Brief
Every line below is to be quoted exactly, with nothing added or dropped.

Recorded information
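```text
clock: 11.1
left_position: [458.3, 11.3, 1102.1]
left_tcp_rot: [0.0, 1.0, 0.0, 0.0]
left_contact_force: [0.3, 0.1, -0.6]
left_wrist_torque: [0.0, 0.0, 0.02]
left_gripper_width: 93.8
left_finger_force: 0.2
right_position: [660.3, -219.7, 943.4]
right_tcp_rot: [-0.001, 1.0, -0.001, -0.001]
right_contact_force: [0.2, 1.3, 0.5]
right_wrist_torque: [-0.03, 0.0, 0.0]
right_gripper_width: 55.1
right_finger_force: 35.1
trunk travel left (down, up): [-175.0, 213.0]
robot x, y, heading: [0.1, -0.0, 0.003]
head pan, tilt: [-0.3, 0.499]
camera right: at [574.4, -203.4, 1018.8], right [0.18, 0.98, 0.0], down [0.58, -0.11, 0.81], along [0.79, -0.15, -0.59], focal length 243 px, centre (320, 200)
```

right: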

Solution below
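```text
clock: 11.1
left_position: [458.3, 11.3, 1102.1]
left_tcp_rot: [0.0, 1.0, 0.0, 0.0]
left_contact_force: [0.3, 0.1, -0.6]
left_wrist_torque: [0.0, 0.0, 0.02]
left_gripper_width: 93.8
left_finger_force: 0.2
right_position: [660.3, -219.7, 943.4]
right_tcp_rot: [-0.001, 1.0, -0.001, -0.001]
right_contact_force: [0.2, 1.3, 0.5]
right_wrist_torque: [-0.03, 0.0, 0.0]
right_gripper_width: 55.1
right_finger_force: 35.1
trunk travel left (down, up): [-175.0, 213.0]
robot x, y, heading: [0.1, -0.0, 0.003]
head pan, tilt: [-0.3, 0.499]
camera right: at [574.4, -203.4, 1018.8], right [0.18, 0.98, 0.0], down [0.58, -0.11, 0.81], along [0.79, -0.15, -0.59], focal length 243 px, centre (320, 200)
```

right: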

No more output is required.